▸ Work to be completed
Make an exact transcription of the material, leaving out all images. Return a JSON list in which every string is one line; blank lines are skipped.

○ ○ ○ ○

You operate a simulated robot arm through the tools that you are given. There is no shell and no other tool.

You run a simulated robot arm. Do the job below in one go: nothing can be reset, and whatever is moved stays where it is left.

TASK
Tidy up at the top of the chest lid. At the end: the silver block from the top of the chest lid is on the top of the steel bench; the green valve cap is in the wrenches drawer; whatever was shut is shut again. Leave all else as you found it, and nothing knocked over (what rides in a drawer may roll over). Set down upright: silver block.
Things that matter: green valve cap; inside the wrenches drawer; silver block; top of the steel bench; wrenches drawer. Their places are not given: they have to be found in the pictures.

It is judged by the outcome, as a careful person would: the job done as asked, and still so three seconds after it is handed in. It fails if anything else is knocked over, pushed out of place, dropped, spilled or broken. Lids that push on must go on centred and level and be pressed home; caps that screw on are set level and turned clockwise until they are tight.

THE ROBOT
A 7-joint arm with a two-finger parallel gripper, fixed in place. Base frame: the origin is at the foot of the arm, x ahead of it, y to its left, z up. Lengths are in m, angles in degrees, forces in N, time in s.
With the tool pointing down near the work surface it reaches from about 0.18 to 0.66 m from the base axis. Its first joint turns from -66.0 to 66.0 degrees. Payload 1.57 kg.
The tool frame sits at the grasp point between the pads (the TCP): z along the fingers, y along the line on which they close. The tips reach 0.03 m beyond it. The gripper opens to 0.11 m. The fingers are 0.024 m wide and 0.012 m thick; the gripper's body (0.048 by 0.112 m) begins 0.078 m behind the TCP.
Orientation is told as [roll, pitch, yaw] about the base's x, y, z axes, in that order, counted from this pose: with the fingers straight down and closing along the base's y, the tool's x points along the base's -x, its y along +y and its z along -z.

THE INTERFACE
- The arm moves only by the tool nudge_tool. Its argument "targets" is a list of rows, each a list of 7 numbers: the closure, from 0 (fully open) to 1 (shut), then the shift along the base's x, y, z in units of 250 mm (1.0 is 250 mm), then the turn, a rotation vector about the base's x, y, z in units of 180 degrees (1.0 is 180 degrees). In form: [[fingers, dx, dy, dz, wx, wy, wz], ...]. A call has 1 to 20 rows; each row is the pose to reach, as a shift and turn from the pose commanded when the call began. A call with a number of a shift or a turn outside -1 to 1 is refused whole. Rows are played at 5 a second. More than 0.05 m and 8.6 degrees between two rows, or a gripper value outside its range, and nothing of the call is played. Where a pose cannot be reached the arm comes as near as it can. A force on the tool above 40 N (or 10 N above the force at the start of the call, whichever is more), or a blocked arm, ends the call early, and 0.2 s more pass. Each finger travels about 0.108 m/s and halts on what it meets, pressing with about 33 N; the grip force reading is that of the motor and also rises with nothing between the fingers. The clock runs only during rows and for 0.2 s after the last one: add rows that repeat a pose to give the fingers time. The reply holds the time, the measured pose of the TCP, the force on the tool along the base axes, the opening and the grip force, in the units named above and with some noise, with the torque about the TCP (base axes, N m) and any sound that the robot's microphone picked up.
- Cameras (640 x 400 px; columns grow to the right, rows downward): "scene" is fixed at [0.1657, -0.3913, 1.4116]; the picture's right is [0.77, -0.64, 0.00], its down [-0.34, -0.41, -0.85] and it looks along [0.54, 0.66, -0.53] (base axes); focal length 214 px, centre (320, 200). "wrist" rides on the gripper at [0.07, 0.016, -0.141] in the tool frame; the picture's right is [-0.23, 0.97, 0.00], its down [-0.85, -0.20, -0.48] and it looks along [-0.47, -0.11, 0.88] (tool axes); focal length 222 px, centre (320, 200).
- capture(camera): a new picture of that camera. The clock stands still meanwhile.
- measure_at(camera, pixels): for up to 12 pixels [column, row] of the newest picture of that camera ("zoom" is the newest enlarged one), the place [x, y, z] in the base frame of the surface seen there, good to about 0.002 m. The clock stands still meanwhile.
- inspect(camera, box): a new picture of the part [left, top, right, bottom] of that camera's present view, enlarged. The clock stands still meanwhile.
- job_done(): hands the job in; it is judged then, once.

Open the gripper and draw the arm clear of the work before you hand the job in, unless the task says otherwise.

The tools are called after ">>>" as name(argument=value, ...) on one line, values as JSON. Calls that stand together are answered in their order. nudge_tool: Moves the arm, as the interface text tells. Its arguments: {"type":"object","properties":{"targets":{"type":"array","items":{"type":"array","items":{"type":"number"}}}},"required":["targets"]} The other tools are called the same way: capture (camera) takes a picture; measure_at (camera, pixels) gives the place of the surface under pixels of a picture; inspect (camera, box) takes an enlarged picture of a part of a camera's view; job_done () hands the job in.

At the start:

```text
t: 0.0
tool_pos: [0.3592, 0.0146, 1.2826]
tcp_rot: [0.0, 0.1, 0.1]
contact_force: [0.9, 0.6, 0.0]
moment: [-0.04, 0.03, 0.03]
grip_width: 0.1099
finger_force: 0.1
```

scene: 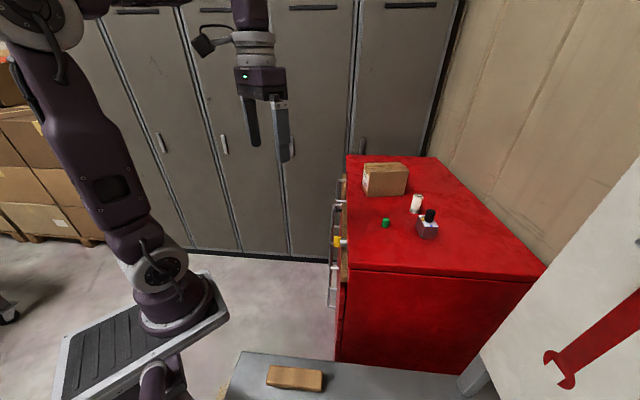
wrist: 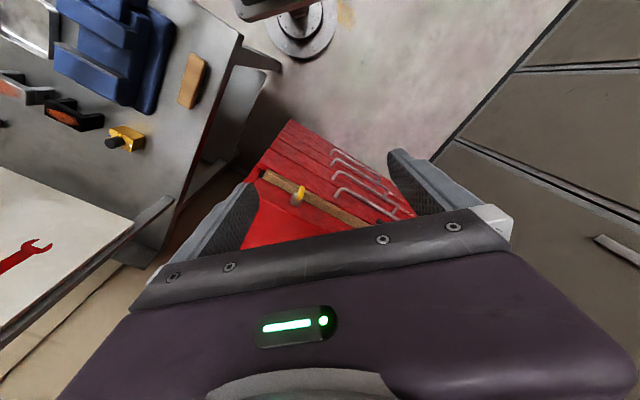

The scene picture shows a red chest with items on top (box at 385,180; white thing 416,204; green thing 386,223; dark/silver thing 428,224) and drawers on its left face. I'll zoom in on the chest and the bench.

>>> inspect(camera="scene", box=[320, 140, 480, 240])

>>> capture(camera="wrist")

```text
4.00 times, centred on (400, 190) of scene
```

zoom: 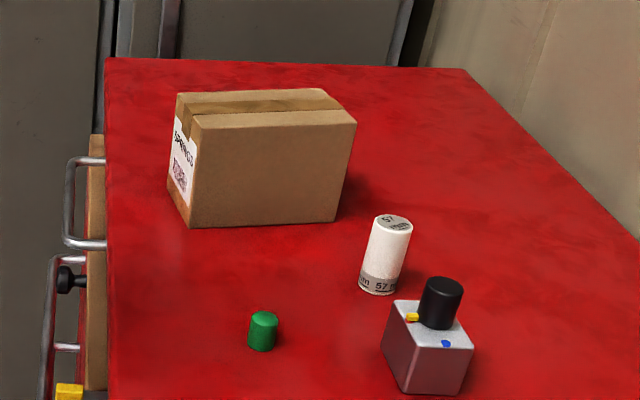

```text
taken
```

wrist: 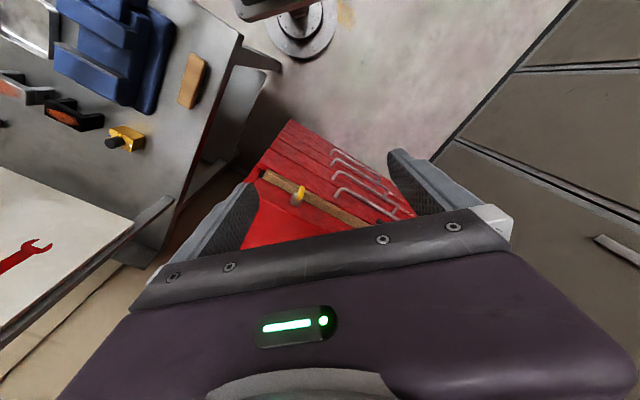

○ ○ ○ ○

▸ Exercise response
[
  "You operate a simulated robot arm through the tools that you are given. There is no shell and no other tool.",
  "You run a simulated robot arm. Do the job below in one go: nothing can be reset, and whatever is moved stays where it is left.",
  "TASK",
  "Tidy up at the top of the chest lid. At the end: the silver block from the top of the chest lid is on the top of the steel bench; the green valve cap is in the wrenches drawer; whatever was shut is shut again. Leave all else as you found it, and nothing knocked over (what rides in a drawer may roll over). Set down upright: silver block.",
  "Things that matter: green valve cap; inside the wrenches drawer; silver block; top of the steel bench; wrenches drawer. Their places are not given: they have to be found in the pictures.",
  "It is judged by the outcome, as a careful person would: the job done as asked, and still so three seconds after it is handed in. It fails if anything else is knocked over, pushed out of place, dropped, spilled or broken. Lids that push on must go on centred and level and be pressed home; caps that screw on are set level and turned clockwise until they are tight.",
  "THE ROBOT",
  "A 7-joint arm with a two-finger parallel gripper, fixed in place. Base frame: the origin is at the foot of the arm, x ahead of it, y to its left, z up. Lengths are in m, angles in degrees, forces in N, time in s.",
  "With the tool pointing down near the work surface it reaches from about 0.18 to 0.66 m from the base axis. Its first joint turns from -66.0 to 66.0 degrees. Payload 1.57 kg.",
  "The tool frame sits at the grasp point between the pads (the TCP): z along the fingers, y along the line on which they close. The tips reach 0.03 m beyond it. The gripper opens to 0.11 m. The fingers are 0.024 m wide and 0.012 m thick; the gripper's body (0.048 by 0.112 m) begins 0.078 m behind the TCP.",
  "Orientation is told as [roll, pitch, yaw] about the base's x, y, z axes, in that order, counted from this pose: with the fingers straight down and closing along the base's y, the tool's x points along the base's -x, its y along +y and its z along -z.",
  "THE INTERFACE",
  "- The arm moves only by the tool nudge_tool. Its argument \"targets\" is a list of rows, each a list of 7 numbers: the closure, from 0 (fully open) to 1 (shut), then the shift along the base's x, y, z in units of 250 mm (1.0 is 250 mm), then the turn, a rotation vector about the base's x, y, z in units of 180 degrees (1.0 is 180 degrees). In form: [[fingers, dx, dy, dz, wx, wy, wz], ...]. A call has 1 to 20 rows; each row is the pose to reach, as a shift and turn from the pose commanded when the call began. A call with a number of a shift or a turn outside -1 to 1 is refused whole. Rows are played at 5 a second. More than 0.05 m and 8.6 degrees between two rows, or a gripper value outside its range, and nothing of the call is played. Where a pose cannot be reached the arm comes as near as it can. A force on the tool above 40 N (or 10 N above the force at the start of the call, whichever is more), or a blocked arm, ends the call early, and 0.2 s more pass. Each finger travels about 0.108 m/s and halts on what it meets, pressing with about 33 N; the grip force reading is that of the motor and also rises with nothing between the fingers. The clock runs only during rows and for 0.2 s after the last one: add rows that repeat a pose to give the fingers time. The reply holds the time, the measured pose of the TCP, the force on the tool along the base axes, the opening and the grip force, in the units named above and with some noise, with the torque about the TCP (base axes, N m) and any sound that the robot's microphone picked up.",
  "- Cameras (640 x 400 px; columns grow to the right, rows downward): \"scene\" is fixed at [0.1657, -0.3913, 1.4116]; the picture's right is [0.77, -0.64, 0.00], its down [-0.34, -0.41, -0.85] and it looks along [0.54, 0.66, -0.53] (base axes); focal length 214 px, centre (320, 200). \"wrist\" rides on the gripper at [0.07, 0.016, -0.141] in the tool frame; the picture's right is [-0.23, 0.97, 0.00], its down [-0.85, -0.20, -0.48] and it looks along [-0.47, -0.11, 0.88] (tool axes); focal length 222 px, centre (320, 200).",
  "- capture(camera): a new picture of that camera. The clock stands still meanwhile.",
  "- measure_at(camera, pixels): for up to 12 pixels [column, row] of the newest picture of that camera (\"zoom\" is the newest enlarged one), the place [x, y, z] in the base frame of the surface seen there, good to about 0.002 m. The clock stands still meanwhile.",
  "- inspect(camera, box): a new picture of the part [left, top, right, bottom] of that camera's present view, enlarged. The clock stands still meanwhile.",
  "- job_done(): hands the job in; it is judged then, once.",
  "Open the gripper and draw the arm clear of the work before you hand the job in, unless the task says otherwise.",
  "The tools are called after \">>>\" as name(argument=value, ...) on one line, values as JSON. Calls that stand together are answered in their order. nudge_tool: Moves the arm, as the interface text tells. Its arguments: {\"type\":\"object\",\"properties\":{\"targets\":{\"type\":\"array\",\"items\":{\"type\":\"array\",\"items\":{\"type\":\"number\"}}}},\"required\":[\"targets\"]} The other tools are called the same way: capture (camera) takes a picture; measure_at (camera, pixels) gives the place of the surface under pixels of a picture; inspect (camera, box) takes an enlarged picture of a part of a camera's view; job_done () hands the job in.",
  "At the start:",
  "```text",
  "t: 0.0",
  "tool_pos: [0.3592, 0.0146, 1.2826]",
  "tcp_rot: [0.0, 0.1, 0.1]",
  "contact_force: [0.9, 0.6, 0.0]",
  "moment: [-0.04, 0.03, 0.03]",
  "grip_width: 0.1099",
  "finger_force: 0.1",
  "```",
  "scene: ",
  "wrist: ",
  "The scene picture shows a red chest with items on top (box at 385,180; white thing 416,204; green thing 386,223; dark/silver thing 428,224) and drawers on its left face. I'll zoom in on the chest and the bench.",
  ">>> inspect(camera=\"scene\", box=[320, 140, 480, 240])",
  ">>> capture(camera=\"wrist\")",
  "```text",
  "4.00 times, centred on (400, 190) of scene",
  "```",
  "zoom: ",
  "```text",
  "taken",
  "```",
  "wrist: "
]